Arnaud Delobelle arnodel at googlemail.com
Sun May 3 19:42:20 CEST 2009


2009/5/3 Stephen J. Turnbull <stephen at xemacs.org>:
> Greg Ewing writes:
>
>  > It's also by no means certain that TCO would provide the
>  > kind of speed benefit that people imagine. A lot of the
>  > overhead of making a Python function call is concerned
>  > with packing up the arguments and unpacking them again,
>  > which you still need to do even if you're reusing the
>  > stack frame.
>
> I thought that was a good part of the appeal of TCO, though, that the
> compiler can often arrange to do data manipulations in such a way that
> the stack frame (or even data-in-register) is just there, ready to go
> when control is transferred.  Ie, the packing/unpacking that is purely
> related to function calling is avoided.  Is this a difficulty in
> implementing for Python, or did I misunderstand the concept?

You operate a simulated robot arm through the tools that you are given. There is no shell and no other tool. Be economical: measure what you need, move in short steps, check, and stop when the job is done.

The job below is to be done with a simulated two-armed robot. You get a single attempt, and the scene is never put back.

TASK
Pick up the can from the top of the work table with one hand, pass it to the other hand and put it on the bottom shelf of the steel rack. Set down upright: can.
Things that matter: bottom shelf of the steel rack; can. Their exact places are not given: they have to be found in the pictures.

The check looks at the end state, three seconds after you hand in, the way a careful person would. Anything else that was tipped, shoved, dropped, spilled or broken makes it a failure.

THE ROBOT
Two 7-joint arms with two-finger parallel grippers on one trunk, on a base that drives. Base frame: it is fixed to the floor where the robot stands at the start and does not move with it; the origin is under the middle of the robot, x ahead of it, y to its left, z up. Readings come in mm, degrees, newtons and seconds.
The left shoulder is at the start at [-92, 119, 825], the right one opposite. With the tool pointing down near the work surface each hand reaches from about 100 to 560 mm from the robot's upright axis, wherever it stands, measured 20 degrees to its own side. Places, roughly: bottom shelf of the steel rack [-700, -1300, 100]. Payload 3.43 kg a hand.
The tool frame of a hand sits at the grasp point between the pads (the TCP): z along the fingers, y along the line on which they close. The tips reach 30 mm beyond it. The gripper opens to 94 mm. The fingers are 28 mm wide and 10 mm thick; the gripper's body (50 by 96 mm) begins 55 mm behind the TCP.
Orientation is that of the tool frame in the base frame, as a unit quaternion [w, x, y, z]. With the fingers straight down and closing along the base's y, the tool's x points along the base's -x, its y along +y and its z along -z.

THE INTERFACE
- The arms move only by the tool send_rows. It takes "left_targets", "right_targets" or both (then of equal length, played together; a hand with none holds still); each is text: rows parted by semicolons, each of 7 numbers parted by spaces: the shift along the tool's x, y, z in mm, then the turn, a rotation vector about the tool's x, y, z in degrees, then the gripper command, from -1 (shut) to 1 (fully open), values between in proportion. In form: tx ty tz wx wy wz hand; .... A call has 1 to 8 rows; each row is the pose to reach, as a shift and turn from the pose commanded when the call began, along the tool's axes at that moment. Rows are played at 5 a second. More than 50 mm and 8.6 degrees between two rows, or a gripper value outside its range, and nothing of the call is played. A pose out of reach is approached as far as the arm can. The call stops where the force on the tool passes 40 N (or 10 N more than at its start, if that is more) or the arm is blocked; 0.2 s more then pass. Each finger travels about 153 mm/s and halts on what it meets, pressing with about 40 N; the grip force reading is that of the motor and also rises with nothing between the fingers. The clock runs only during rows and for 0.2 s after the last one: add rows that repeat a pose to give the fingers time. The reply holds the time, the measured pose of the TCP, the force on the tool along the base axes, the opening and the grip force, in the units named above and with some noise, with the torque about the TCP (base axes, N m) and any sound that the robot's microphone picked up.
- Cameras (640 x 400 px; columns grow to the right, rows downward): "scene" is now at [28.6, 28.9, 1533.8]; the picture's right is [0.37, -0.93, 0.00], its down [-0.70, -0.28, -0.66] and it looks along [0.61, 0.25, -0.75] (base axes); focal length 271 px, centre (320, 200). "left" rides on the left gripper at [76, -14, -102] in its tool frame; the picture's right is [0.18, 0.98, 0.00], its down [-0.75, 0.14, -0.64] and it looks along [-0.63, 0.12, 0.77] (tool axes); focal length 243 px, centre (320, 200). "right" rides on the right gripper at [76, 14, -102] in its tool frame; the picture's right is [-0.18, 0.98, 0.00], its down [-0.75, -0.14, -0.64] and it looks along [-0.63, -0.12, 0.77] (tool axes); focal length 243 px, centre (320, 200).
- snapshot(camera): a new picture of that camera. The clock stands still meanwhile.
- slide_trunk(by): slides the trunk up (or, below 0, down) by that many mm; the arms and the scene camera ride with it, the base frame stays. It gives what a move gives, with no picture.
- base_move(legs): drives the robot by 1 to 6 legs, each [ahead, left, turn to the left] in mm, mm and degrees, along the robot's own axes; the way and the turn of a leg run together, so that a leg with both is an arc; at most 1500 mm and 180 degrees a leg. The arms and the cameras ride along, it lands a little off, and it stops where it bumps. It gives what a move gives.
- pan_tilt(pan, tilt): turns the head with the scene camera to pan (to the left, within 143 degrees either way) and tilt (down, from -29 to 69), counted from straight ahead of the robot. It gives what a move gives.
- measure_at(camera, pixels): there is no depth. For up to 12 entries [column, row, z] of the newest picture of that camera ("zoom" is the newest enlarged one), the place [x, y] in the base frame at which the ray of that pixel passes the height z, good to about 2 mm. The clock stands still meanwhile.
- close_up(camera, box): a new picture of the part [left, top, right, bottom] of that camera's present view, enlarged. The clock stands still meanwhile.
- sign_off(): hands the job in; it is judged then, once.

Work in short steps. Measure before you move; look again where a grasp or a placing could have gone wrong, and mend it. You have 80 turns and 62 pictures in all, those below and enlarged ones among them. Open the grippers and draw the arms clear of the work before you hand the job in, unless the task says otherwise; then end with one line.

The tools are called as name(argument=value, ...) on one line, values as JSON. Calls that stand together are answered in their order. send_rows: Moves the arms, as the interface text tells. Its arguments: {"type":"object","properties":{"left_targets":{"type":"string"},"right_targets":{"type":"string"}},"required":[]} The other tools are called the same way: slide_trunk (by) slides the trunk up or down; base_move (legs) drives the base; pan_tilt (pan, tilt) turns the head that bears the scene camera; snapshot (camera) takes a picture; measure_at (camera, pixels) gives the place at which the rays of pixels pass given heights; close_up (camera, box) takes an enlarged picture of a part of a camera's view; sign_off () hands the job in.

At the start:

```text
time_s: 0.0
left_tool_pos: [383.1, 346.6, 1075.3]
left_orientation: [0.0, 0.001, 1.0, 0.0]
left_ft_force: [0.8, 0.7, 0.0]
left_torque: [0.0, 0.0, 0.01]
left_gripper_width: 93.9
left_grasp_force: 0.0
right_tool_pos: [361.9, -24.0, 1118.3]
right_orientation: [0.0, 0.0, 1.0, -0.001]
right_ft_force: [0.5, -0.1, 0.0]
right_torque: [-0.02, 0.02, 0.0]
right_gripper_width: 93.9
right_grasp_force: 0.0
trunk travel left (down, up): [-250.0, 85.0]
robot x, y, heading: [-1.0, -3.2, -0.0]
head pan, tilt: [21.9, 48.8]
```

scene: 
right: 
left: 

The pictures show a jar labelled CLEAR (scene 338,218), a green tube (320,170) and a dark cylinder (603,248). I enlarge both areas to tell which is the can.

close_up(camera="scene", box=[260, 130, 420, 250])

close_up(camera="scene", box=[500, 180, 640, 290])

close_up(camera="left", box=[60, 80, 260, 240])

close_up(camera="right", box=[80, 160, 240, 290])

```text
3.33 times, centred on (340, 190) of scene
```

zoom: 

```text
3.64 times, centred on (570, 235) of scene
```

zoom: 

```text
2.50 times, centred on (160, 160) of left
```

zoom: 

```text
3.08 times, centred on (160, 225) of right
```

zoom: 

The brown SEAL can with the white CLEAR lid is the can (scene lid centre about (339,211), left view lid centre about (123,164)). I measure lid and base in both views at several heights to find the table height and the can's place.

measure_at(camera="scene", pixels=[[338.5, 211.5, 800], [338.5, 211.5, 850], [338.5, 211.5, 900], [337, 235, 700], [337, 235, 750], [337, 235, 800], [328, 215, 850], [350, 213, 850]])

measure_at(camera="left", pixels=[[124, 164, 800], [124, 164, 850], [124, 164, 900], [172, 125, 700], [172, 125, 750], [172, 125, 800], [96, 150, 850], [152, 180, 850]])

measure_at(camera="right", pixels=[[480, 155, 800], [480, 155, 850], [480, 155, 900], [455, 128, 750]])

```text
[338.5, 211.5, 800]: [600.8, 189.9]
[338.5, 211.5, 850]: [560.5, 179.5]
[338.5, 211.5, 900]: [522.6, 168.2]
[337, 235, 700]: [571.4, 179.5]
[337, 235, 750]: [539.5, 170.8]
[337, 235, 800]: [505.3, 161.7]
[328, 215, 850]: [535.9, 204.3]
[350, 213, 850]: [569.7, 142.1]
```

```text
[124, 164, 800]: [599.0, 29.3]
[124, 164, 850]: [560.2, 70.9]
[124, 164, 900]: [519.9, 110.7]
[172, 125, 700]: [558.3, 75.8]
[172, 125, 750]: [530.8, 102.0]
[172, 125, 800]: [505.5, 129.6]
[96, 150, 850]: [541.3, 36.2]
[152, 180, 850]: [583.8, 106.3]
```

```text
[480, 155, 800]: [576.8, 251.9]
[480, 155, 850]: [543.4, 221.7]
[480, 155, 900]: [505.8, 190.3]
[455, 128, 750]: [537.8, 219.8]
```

This can be done with recursive tail calls, but I guess that in
Python, in general, the compiler is not able to know whether a tail
call is actually calling the function currently being executed, as the
compiler only knows it calls a function with a given name (which is
only bound to an object at runtime).  However, I think that the
interpreter would be able to decide this at run time - and even to
short-circuit the packing/unpacking sequence of parameters.